EXCERPT TO READ
»»
Massey vet graduate returns to head Sciences

Thirty-two years after graduating as a veterinarian, Professor Raymond Geor has returned to Massey University to lead its largest faculty, the College of Sciences.

What he initially planned as a three-year experience became a 30-year legacy of teaching and research in various universities in North America, culminating in a professorship and academic leadership position at Michigan State University. In recent years, his research focussed on equine metabolic syndrome and laminitis – a painful and crippling condition of the foot.

Professor Geor was raised in Hawke’s Bay and grew up with horses, which spurred his interest in veterinary science. He graduated as a veterinarian in 1983 before completing a large animal internship at Murdoch University in Perth. He then practiced as a veterinarian in New Zealand and Canada, followed by a residency and masters degree in 1988 at the University of Saskatchewan and a doctoral degree at Ohio State University in 1999.
««
TASK 1
What does the excerpt to read say from "Thirty-two years after" through "College of Sciences."? Give the exact wording.
TASK 2
Keep the excerpt to read going from its last sentence.

DATA BLOCK
»»
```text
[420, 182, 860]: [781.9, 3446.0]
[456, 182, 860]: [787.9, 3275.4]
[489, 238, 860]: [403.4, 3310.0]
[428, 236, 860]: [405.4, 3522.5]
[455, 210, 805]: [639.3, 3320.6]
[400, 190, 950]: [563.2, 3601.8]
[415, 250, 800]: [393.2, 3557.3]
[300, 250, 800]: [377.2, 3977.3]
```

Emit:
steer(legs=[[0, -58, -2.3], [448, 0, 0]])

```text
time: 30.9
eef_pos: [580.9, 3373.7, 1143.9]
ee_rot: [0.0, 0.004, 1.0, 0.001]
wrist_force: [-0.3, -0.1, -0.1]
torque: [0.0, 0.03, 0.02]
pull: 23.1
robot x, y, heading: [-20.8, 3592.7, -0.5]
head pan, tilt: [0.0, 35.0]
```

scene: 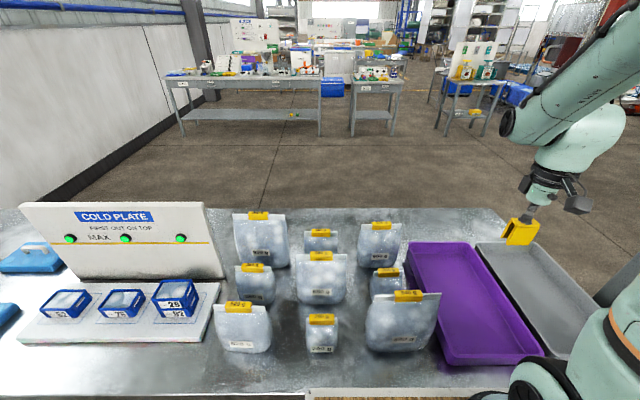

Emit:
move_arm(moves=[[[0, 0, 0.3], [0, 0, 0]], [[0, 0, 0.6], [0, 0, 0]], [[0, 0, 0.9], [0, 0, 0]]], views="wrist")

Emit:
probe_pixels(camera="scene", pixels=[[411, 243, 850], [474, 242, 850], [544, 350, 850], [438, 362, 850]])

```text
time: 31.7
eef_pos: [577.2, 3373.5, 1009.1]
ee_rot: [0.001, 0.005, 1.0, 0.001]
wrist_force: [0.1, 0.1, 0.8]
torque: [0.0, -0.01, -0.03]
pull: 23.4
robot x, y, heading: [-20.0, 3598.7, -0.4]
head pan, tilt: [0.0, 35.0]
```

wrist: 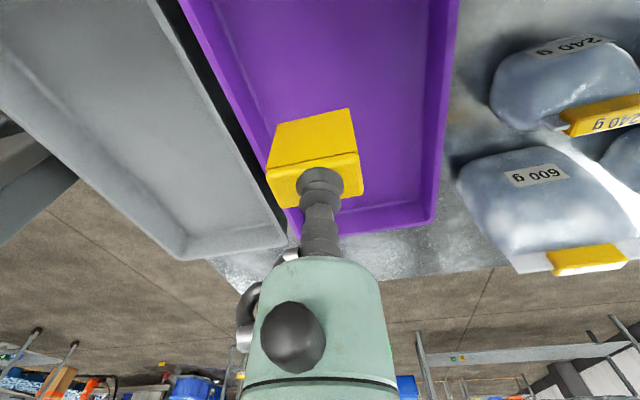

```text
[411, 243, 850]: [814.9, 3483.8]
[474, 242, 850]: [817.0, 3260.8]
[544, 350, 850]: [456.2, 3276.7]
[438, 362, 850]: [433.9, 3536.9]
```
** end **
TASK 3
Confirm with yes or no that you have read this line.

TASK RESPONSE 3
««
TASK RESPONSE 1
Thirty-two years after graduating as a veterinarian, Professor Raymond Geor has returned to Massey University to lead its largest faculty, the College of Sciences.

TASK RESPONSE 2
“I have a curiosity for science and biology and I liked the career possibilities in academia," he says. "I have greatly enjoyed being in a position where I have the opportunity to ask questions and conduct research. In some cases, findings from that research translate into changes in how we manage animals, to their benefit.”

His role as college pro vice-chancellor will allow him to take on bigger leadership opportunities and help drive Massey University forward, he says.

“I’m really looking forward to the role. Initially I’m looking to learn more about what the college does. It’s big, it’s complex, and it has lots of different elements. I want to make sure I’m as aware as possible of all of what we do because it’s from that basis that I can best enable opportunities going forward.”

Professor Geor has met with the heads of institute and will spend the coming weeks getting to know staff informally – “a learning and listening opportunity”.

Big initiatives the college has under way include the redevelopment of the vet tower, expansion of the Wildbase hospital, and the review and potential restructure of the Bachelor of Science degree.

“We’ll be continuing to plan and strategise how the College goes forward under the framework of Massey's overall [Road to 2025] strategy.”

The College of Sciences has more than 700 full-time staff, 350 of whom are academic staff as well as more than 7,600 students.